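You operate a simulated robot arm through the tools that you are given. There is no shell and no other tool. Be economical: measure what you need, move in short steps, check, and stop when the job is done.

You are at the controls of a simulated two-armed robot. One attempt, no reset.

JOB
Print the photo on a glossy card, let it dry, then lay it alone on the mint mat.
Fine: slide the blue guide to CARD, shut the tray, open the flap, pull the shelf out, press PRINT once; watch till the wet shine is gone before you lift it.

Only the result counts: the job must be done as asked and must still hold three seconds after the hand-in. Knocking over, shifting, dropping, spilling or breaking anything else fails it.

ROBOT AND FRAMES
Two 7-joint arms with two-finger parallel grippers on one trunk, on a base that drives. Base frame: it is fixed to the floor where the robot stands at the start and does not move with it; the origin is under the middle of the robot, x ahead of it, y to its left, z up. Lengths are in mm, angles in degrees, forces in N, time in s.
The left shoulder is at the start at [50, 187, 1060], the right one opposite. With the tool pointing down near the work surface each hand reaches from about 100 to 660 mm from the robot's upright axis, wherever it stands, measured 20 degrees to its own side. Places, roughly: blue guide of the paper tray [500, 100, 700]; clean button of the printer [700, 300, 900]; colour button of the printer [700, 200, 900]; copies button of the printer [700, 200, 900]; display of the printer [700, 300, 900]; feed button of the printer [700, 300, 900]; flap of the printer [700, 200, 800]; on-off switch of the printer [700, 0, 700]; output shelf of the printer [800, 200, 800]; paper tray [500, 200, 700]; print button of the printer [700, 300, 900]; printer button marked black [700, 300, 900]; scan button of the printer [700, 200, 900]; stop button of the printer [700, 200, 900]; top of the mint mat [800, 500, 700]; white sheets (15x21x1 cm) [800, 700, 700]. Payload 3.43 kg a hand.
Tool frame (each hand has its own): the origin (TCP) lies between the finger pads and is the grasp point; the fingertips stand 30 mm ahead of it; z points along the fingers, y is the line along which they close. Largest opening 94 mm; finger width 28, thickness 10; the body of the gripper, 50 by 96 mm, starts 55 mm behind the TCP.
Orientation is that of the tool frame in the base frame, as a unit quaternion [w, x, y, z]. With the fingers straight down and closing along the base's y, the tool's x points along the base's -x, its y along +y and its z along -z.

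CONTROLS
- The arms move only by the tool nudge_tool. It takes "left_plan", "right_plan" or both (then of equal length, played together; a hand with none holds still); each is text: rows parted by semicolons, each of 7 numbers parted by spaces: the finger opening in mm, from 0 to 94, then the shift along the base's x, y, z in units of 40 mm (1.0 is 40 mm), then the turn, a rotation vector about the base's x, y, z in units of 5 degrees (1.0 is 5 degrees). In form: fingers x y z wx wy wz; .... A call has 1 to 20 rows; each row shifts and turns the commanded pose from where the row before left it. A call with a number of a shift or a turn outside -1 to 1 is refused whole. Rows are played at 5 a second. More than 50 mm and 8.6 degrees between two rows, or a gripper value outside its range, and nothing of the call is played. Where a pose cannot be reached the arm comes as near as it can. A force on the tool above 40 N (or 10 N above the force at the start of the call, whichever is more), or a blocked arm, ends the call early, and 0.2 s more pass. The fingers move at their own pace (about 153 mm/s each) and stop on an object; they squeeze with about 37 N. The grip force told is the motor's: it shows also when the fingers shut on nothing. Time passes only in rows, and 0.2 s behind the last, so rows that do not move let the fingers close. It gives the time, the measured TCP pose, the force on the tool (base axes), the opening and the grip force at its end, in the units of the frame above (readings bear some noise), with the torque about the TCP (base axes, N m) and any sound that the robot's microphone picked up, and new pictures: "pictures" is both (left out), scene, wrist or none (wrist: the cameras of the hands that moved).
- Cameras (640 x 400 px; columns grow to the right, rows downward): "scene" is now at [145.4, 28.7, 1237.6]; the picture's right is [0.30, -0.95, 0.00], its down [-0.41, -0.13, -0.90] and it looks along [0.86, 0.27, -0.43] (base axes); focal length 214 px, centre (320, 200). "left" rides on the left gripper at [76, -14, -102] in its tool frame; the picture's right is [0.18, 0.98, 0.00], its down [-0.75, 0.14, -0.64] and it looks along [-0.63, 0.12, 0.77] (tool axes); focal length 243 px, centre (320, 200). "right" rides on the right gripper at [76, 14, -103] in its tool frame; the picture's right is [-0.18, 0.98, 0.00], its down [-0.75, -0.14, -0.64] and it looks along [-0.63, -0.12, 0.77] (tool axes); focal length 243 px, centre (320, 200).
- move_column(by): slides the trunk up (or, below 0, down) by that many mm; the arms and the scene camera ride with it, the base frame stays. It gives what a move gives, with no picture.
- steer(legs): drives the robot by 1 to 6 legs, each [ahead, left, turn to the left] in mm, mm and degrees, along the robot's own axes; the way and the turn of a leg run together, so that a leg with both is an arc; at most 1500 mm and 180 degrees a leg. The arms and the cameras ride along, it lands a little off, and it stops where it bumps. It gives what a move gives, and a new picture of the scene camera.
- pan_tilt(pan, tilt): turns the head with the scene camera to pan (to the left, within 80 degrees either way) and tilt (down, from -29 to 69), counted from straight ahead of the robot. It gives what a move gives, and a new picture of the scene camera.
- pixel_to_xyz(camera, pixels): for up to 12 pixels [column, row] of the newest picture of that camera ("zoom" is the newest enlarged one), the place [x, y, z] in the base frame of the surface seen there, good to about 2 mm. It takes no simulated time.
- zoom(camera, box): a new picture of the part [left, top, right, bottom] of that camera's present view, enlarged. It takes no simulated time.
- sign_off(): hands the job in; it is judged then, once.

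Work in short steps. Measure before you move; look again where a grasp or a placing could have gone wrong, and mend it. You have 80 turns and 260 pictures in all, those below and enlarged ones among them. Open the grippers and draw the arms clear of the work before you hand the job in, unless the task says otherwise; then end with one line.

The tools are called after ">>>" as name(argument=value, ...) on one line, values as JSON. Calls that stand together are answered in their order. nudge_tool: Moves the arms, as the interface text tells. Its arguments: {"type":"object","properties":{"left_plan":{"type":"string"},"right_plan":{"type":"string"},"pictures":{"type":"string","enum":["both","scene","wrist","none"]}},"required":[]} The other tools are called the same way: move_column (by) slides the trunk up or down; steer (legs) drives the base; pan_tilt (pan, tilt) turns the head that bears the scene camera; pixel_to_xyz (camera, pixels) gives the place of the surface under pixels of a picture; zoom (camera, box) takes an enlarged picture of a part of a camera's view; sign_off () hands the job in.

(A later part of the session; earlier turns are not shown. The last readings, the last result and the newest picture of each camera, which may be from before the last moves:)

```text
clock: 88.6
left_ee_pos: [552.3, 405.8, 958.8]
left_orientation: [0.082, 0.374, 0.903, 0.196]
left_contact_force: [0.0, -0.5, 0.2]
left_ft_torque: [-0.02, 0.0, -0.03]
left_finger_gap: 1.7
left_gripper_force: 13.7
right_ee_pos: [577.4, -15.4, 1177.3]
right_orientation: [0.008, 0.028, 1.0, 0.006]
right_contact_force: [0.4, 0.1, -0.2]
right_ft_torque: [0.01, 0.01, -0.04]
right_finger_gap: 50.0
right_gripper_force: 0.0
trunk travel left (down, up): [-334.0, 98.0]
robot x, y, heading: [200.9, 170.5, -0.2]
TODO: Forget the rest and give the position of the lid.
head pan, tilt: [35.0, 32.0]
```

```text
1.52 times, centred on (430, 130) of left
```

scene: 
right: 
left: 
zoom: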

## EXERCISE REQUIREMENTS
Transcribe the entire listing above precisely. Write them as strings in a JSON array, leaving out blank lines.

## SOLVED EXERCISE
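[
  "You operate a simulated robot arm through the tools that you are given. There is no shell and no other tool. Be economical: measure what you need, move in short steps, check, and stop when the job is done.",
  "You are at the controls of a simulated two-armed robot. One attempt, no reset.",
  "JOB",
  "Print the photo on a glossy card, let it dry, then lay it alone on the mint mat.",
  "Fine: slide the blue guide to CARD, shut the tray, open the flap, pull the shelf out, press PRINT once; watch till the wet shine is gone before you lift it.",
  "Only the result counts: the job must be done as asked and must still hold three seconds after the hand-in. Knocking over, shifting, dropping, spilling or breaking anything else fails it.",
  "ROBOT AND FRAMES",
  "Two 7-joint arms with two-finger parallel grippers on one trunk, on a base that drives. Base frame: it is fixed to the floor where the robot stands at the start and does not move with it; the origin is under the middle of the robot, x ahead of it, y to its left, z up. Lengths are in mm, angles in degrees, forces in N, time in s.",
  "The left shoulder is at the start at [50, 187, 1060], the right one opposite. With the tool pointing down near the work surface each hand reaches from about 100 to 660 mm from the robot's upright axis, wherever it stands, measured 20 degrees to its own side. Places, roughly: blue guide of the paper tray [500, 100, 700]; clean button of the printer [700, 300, 900]; colour button of the printer [700, 200, 900]; copies button of the printer [700, 200, 900]; display of the printer [700, 300, 900]; feed button of the printer [700, 300, 900]; flap of the printer [700, 200, 800]; on-off switch of the printer [700, 0, 700]; output shelf of the printer [800, 200, 800]; paper tray [500, 200, 700]; print button of the printer [700, 300, 900]; printer button marked black [700, 300, 900]; scan button of the printer [700, 200, 900]; stop button of the printer [700, 200, 900]; top of the mint mat [800, 500, 700]; white sheets (15x21x1 cm) [800, 700, 700]. Payload 3.43 kg a hand.",
  "Tool frame (each hand has its own): the origin (TCP) lies between the finger pads and is the grasp point; the fingertips stand 30 mm ahead of it; z points along the fingers, y is the line along which they close. Largest opening 94 mm; finger width 28, thickness 10; the body of the gripper, 50 by 96 mm, starts 55 mm behind the TCP.",
  "Orientation is that of the tool frame in the base frame, as a unit quaternion [w, x, y, z]. With the fingers straight down and closing along the base's y, the tool's x points along the base's -x, its y along +y and its z along -z.",
  "CONTROLS",
  "- The arms move only by the tool nudge_tool. It takes \"left_plan\", \"right_plan\" or both (then of equal length, played together; a hand with none holds still); each is text: rows parted by semicolons, each of 7 numbers parted by spaces: the finger opening in mm, from 0 to 94, then the shift along the base's x, y, z in units of 40 mm (1.0 is 40 mm), then the turn, a rotation vector about the base's x, y, z in units of 5 degrees (1.0 is 5 degrees). In form: fingers x y z wx wy wz; .... A call has 1 to 20 rows; each row shifts and turns the commanded pose from where the row before left it. A call with a number of a shift or a turn outside -1 to 1 is refused whole. Rows are played at 5 a second. More than 50 mm and 8.6 degrees between two rows, or a gripper value outside its range, and nothing of the call is played. Where a pose cannot be reached the arm comes as near as it can. A force on the tool above 40 N (or 10 N above the force at the start of the call, whichever is more), or a blocked arm, ends the call early, and 0.2 s more pass. The fingers move at their own pace (about 153 mm/s each) and stop on an object; they squeeze with about 37 N. The grip force told is the motor's: it shows also when the fingers shut on nothing. Time passes only in rows, and 0.2 s behind the last, so rows that do not move let the fingers close. It gives the time, the measured TCP pose, the force on the tool (base axes), the opening and the grip force at its end, in the units of the frame above (readings bear some noise), with the torque about the TCP (base axes, N m) and any sound that the robot's microphone picked up, and new pictures: \"pictures\" is both (left out), scene, wrist or none (wrist: the cameras of the hands that moved).",
  "- Cameras (640 x 400 px; columns grow to the right, rows downward): \"scene\" is now at [145.4, 28.7, 1237.6]; the picture's right is [0.30, -0.95, 0.00], its down [-0.41, -0.13, -0.90] and it looks along [0.86, 0.27, -0.43] (base axes); focal length 214 px, centre (320, 200). \"left\" rides on the left gripper at [76, -14, -102] in its tool frame; the picture's right is [0.18, 0.98, 0.00], its down [-0.75, 0.14, -0.64] and it looks along [-0.63, 0.12, 0.77] (tool axes); focal length 243 px, centre (320, 200). \"right\" rides on the right gripper at [76, 14, -103] in its tool frame; the picture's right is [-0.18, 0.98, 0.00], its down [-0.75, -0.14, -0.64] and it looks along [-0.63, -0.12, 0.77] (tool axes); focal length 243 px, centre (320, 200).",
  "- move_column(by): slides the trunk up (or, below 0, down) by that many mm; the arms and the scene camera ride with it, the base frame stays. It gives what a move gives, with no picture.",
  "- steer(legs): drives the robot by 1 to 6 legs, each [ahead, left, turn to the left] in mm, mm and degrees, along the robot's own axes; the way and the turn of a leg run together, so that a leg with both is an arc; at most 1500 mm and 180 degrees a leg. The arms and the cameras ride along, it lands a little off, and it stops where it bumps. It gives what a move gives, and a new picture of the scene camera.",
  "- pan_tilt(pan, tilt): turns the head with the scene camera to pan (to the left, within 80 degrees either way) and tilt (down, from -29 to 69), counted from straight ahead of the robot. It gives what a move gives, and a new picture of the scene camera.",
  "- pixel_to_xyz(camera, pixels): for up to 12 pixels [column, row] of the newest picture of that camera (\"zoom\" is the newest enlarged one), the place [x, y, z] in the base frame of the surface seen there, good to about 2 mm. It takes no simulated time.",
  "- zoom(camera, box): a new picture of the part [left, top, right, bottom] of that camera's present view, enlarged. It takes no simulated time.",
  "- sign_off(): hands the job in; it is judged then, once.",
  "Work in short steps. Measure before you move; look again where a grasp or a placing could have gone wrong, and mend it. You have 80 turns and 260 pictures in all, those below and enlarged ones among them. Open the grippers and draw the arms clear of the work before you hand the job in, unless the task says otherwise; then end with one line.",
  "The tools are called after \">>>\" as name(argument=value, ...) on one line, values as JSON. Calls that stand together are answered in their order. nudge_tool: Moves the arms, as the interface text tells. Its arguments: {\"type\":\"object\",\"properties\":{\"left_plan\":{\"type\":\"string\"},\"right_plan\":{\"type\":\"string\"},\"pictures\":{\"type\":\"string\",\"enum\":[\"both\",\"scene\",\"wrist\",\"none\"]}},\"required\":[]} The other tools are called the same way: move_column (by) slides the trunk up or down; steer (legs) drives the base; pan_tilt (pan, tilt) turns the head that bears the scene camera; pixel_to_xyz (camera, pixels) gives the place of the surface under pixels of a picture; zoom (camera, box) takes an enlarged picture of a part of a camera's view; sign_off () hands the job in.",
  "(A later part of the session; earlier turns are not shown. The last readings, the last result and the newest picture of each camera, which may be from before the last moves:)",
  "```text",
  "clock: 88.6",
  "left_ee_pos: [552.3, 405.8, 958.8]",
  "left_orientation: [0.082, 0.374, 0.903, 0.196]",
  "left_contact_force: [0.0, -0.5, 0.2]",
  "left_ft_torque: [-0.02, 0.0, -0.03]",
  "left_finger_gap: 1.7",
  "left_gripper_force: 13.7",
  "right_ee_pos: [577.4, -15.4, 1177.3]",
  "right_orientation: [0.008, 0.028, 1.0, 0.006]",
  "right_contact_force: [0.4, 0.1, -0.2]",
  "right_ft_torque: [0.01, 0.01, -0.04]",
  "right_finger_gap: 50.0",
  "right_gripper_force: 0.0",
  "trunk travel left (down, up): [-334.0, 98.0]",
  "robot x, y, heading: [200.9, 170.5, -0.2]",
  "TODO: Forget the rest and give the position of the lid.",
  "head pan, tilt: [35.0, 32.0]",
  "```",
  "```text",
  "1.52 times, centred on (430, 130) of left",
  "```",
  "scene: ",
  "right: ",
  "left: ",
  "zoom:"
]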